**Dataset content:**
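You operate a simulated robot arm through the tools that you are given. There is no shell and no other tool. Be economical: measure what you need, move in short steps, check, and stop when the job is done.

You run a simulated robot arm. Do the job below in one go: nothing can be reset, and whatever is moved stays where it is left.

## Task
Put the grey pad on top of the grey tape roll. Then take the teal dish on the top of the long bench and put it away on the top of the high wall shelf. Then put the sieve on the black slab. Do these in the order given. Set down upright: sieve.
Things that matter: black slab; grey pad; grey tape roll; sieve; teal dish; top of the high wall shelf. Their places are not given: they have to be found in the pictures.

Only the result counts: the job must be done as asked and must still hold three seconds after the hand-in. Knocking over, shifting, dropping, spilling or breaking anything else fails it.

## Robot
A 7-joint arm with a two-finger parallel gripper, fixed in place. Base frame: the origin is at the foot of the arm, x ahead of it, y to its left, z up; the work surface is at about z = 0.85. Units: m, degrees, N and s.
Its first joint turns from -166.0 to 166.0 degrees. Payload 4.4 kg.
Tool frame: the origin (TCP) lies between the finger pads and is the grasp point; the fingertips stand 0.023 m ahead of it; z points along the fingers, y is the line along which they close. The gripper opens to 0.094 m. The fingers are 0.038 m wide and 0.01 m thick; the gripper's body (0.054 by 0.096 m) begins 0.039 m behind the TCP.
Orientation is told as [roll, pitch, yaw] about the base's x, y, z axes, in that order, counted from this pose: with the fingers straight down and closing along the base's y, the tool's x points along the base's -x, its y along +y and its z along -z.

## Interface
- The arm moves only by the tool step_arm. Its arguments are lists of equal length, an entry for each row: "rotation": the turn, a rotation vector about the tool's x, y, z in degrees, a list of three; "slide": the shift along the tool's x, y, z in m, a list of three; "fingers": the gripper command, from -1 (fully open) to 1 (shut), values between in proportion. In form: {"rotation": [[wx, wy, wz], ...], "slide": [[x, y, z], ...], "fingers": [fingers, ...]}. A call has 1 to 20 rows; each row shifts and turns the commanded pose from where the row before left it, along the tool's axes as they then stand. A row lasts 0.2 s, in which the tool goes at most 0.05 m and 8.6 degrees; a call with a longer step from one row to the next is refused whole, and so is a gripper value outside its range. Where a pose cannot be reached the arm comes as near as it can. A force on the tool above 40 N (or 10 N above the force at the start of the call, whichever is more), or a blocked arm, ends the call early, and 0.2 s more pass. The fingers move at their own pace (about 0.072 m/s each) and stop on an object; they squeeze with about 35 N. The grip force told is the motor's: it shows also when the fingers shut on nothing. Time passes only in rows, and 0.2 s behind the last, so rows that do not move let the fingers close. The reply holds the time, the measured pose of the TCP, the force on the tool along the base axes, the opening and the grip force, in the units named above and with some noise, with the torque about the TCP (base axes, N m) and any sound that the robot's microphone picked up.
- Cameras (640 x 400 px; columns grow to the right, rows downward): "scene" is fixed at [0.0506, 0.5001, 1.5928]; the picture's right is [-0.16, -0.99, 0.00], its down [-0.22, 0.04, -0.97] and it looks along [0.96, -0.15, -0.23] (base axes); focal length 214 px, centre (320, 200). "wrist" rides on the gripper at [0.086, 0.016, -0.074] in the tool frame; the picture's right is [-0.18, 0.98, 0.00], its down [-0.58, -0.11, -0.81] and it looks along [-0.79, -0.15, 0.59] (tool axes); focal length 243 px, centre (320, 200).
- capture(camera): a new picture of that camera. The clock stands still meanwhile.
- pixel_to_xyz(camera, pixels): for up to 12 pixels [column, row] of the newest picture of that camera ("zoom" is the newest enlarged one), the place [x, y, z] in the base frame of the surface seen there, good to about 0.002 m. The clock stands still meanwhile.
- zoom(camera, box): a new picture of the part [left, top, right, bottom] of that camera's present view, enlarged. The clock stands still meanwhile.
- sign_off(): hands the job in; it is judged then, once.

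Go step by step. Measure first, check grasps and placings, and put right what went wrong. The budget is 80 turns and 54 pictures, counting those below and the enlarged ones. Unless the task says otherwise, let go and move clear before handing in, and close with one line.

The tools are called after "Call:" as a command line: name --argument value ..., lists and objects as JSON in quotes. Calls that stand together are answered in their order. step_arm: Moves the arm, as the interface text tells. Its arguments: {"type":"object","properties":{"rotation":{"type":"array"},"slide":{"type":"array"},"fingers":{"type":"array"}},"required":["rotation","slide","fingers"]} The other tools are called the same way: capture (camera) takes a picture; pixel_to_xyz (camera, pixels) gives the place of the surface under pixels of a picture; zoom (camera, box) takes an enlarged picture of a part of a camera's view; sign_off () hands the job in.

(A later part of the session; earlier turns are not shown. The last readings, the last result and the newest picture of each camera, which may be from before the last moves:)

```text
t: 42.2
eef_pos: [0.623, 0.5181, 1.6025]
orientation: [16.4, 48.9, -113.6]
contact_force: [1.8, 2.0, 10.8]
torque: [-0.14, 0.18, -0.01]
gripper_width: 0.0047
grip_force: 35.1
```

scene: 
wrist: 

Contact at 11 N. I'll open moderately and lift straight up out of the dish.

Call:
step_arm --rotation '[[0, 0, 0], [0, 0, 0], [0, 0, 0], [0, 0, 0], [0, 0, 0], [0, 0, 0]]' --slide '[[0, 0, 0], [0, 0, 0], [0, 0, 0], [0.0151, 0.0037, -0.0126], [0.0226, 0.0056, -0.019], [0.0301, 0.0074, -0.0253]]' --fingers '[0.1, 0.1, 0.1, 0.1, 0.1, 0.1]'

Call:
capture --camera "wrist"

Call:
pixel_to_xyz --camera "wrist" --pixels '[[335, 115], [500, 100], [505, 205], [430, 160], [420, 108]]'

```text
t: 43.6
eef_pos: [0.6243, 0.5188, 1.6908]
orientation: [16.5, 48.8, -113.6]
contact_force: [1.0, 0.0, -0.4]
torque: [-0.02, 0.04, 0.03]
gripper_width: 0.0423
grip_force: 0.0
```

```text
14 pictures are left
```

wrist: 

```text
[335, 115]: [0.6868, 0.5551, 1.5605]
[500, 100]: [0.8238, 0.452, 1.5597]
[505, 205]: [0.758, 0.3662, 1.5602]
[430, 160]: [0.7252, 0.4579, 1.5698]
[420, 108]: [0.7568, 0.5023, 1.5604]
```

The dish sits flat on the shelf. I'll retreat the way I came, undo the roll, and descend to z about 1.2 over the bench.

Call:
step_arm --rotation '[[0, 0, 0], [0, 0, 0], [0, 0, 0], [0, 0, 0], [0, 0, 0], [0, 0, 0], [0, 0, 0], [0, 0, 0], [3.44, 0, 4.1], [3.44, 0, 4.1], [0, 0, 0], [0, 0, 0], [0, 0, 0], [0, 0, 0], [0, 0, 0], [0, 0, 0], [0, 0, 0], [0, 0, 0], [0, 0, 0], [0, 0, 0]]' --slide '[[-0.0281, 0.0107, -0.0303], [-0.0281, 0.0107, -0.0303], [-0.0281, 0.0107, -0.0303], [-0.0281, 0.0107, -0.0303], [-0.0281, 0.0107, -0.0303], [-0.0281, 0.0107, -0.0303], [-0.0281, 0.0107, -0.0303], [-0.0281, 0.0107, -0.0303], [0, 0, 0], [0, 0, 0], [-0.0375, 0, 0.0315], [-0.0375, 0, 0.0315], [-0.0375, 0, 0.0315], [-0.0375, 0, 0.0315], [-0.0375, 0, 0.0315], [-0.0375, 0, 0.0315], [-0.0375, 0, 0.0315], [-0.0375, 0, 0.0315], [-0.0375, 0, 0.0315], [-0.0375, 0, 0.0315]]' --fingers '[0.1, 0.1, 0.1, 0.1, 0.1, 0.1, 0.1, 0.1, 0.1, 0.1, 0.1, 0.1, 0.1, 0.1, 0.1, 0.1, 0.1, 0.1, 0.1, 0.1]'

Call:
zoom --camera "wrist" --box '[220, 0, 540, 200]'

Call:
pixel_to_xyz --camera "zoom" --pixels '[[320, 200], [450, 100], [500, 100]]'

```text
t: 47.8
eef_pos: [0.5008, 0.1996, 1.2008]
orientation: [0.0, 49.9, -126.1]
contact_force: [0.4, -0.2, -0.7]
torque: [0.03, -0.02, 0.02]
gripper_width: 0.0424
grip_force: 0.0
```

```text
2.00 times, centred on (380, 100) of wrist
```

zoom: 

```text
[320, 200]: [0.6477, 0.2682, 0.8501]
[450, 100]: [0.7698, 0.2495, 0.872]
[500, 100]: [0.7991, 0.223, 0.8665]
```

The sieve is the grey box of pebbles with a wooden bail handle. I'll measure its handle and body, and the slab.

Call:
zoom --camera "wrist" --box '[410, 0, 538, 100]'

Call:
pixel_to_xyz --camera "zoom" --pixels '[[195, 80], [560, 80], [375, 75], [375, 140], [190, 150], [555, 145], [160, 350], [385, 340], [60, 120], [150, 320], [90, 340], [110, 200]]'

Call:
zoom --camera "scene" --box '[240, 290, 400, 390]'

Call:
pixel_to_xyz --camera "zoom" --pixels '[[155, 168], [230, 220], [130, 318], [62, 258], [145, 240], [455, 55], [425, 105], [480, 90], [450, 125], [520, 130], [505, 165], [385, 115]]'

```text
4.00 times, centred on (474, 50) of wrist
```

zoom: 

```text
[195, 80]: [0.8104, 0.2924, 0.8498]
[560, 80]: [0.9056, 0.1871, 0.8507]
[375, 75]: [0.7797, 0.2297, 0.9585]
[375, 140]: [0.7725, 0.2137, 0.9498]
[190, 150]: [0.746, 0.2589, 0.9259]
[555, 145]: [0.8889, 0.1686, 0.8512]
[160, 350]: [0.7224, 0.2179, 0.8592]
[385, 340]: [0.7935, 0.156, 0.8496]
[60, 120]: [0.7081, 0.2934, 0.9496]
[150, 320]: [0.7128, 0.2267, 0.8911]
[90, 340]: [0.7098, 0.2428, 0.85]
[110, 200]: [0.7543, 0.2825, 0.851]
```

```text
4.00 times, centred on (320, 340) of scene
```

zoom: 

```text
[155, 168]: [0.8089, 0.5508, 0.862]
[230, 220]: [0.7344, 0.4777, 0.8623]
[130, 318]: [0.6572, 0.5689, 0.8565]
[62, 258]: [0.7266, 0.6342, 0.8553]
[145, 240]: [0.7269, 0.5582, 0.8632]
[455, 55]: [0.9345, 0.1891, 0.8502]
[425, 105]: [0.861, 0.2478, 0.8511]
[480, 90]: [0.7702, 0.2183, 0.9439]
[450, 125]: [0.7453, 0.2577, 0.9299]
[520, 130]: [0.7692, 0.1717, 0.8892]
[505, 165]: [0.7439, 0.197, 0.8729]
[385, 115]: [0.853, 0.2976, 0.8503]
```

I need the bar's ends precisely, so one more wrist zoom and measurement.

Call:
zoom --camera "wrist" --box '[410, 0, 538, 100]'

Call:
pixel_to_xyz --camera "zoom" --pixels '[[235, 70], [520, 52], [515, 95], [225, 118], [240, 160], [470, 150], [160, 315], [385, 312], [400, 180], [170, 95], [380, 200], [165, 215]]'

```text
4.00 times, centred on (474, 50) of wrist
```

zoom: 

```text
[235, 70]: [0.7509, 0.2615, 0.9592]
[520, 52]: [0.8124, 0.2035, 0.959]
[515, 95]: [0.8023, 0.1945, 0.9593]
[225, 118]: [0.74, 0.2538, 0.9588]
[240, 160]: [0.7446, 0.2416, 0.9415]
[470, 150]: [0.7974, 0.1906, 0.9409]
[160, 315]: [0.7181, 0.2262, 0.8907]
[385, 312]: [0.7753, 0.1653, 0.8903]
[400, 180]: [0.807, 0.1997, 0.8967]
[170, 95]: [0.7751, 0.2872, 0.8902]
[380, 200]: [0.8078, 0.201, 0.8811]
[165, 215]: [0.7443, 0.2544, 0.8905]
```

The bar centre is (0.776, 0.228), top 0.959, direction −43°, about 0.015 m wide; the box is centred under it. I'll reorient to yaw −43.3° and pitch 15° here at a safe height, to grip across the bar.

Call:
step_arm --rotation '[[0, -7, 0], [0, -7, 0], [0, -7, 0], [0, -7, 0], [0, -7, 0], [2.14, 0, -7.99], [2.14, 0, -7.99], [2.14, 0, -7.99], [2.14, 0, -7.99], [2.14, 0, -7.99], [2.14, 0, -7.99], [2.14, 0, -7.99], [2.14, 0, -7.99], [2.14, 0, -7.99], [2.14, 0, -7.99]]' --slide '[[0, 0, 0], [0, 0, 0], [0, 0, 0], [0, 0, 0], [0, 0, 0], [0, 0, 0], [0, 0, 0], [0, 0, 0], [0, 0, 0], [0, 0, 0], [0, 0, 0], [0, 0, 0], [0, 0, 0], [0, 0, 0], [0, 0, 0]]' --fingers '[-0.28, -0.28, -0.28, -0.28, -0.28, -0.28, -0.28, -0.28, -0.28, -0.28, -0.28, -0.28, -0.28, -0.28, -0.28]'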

**Source passage:**
Question. Two persons A and B agree to meet at a place between 11 to 12 noon. The first one to arrive waits for 20 minutes and then leave. If the time of their arrival be independent and at random, The probability that A and B meet
(a) \( \frac{4}{9} \)
(b) \( \frac{5}{9} \)
(c) \( \frac{2}{9} \)
(d) \( \frac{1}{9} \)
Answer: (b) \( \frac{5}{9} \)

Question. Two numbers x and y are chosen at random (without replacement ) from amongest the numbers 1,2,3,.....,3n. Then the probability that \( x^3 + y^3 \) is divisible by 3 is
(a) \( \frac{1}{2} \)
(b) \( \frac{1}{3} \)
(c) \( \frac{1}{4} \)
(d) \( \frac{1}{5} \)
Answer: (b) \( \frac{1}{3} \)

Question. Two non - negative integers are chosen at randon from the set of non negative integers with replacement. The probability that the sum of their squares is divisible by 10 is
(a) \( \frac{3}{50} \)
(b) \( \frac{6}{50} \)
(c) \( \frac{9}{50} \)
(d) \( \frac{12}{50} \)
Answer: (c) \( \frac{9}{50} \)

Question. Let F be the set of all 4 digited numbers whose sum is 34. If a number is selected from F, the probability that the selected number is even is
(a) \( \frac{1}{10} \)
(b) \( \frac{2}{10} \)
(c) \( \frac{3}{10} \)
(d) \( \frac{4}{10} \)
Answer: (c) \( \frac{3}{10} \)

Question. A fair coin is tossed 100 times. The probability of getting tails 1,3, ......, 49 times is
(a) 1/2
(b) 1/4
(c) 1/8
(d) 1/16
Answer: (b) 1/4

Question. If two numbers selected from 1, 2, 3, ...., 25 and 'P' is the probability that difference between them is less than 10 then the value of '5P' is
(a) 1
(b) 2
(c) 3
(d) 4
Answer: (c) 3

Question. If a and b are chosen randomly from the set consisting of numbers 1,2,3,4,5,6 with replacement then the probability that \( Lt_{x \to 0} \left[ \left( a^x + b^x \right) / 2 \right]^{2/x} = 6 \) is
(a) \( \frac{1}{3} \)
(b) \( \frac{1}{4} \)
(c) \( \frac{1}{9} \)
(d) \( \frac{2}{9} \)
Answer: (c) \( \frac{1}{9} \)

Question. An experiment has 10 equally likely outcomes. Let A and B be two non empty events of the experiment. If A consists of 4 outcomes, the number of outcomes that B must have so that A and B are independent, is
(a) 2, 4 or 8
(b) 3, 6 or 9
(c) 4 or 8
(d) 5 or 10
Answer: (d) 5 or 10

Question. In a test of MCQ with 4 choices a student either guess or remember or computes the answer. Probability of making a guess is 1/3, remembering is 1/6 and giving correct answer (when remembered) is 1/8, probability of computing correct answer is
(a) \( \frac{11}{24} \)

**Written task:** Carry the source passage on from its last sentence.

**Written answer:**
(b) \( \frac{23}{24} \)
(c) \( \frac{23}{29} \)
(d) \( \frac{24}{29} \)
Answer: (d) \( \frac{24}{29} \)

Question. The probabilities of Ramesh using car or scooter or bus or train for going to office are respectively \( \frac{1}{7}, \frac{3}{7}, \frac{2}{7} \) and \( \frac{1}{7} \). The probabilities of his reaching the office late using these modes of transport are respectively \( \frac{2}{9}, \frac{1}{9}, \frac{4}{9} \) and \( \frac{1}{9} \). On one day Ramesh reaches his office on time. Then the probability that he used car on that day is
(a) \( \frac{1}{8} \)
(b) \( \frac{1}{7} \)
(c) \( \frac{1}{6} \)
(d) \( \frac{2}{5} \)
Answer: (b) \( \frac{1}{7} \)

Question. Three dice are thrown, the numbers appearing on them are respectively a, b and c. chance that the roots of the quadratic equation \( ax^2 + bx + c = 0 \) are real is
(a) \( \frac{43}{216} \)
(b) \( \frac{23}{216} \)
(c) \( \frac{33}{216} \)
(d) \( \frac{53}{216} \)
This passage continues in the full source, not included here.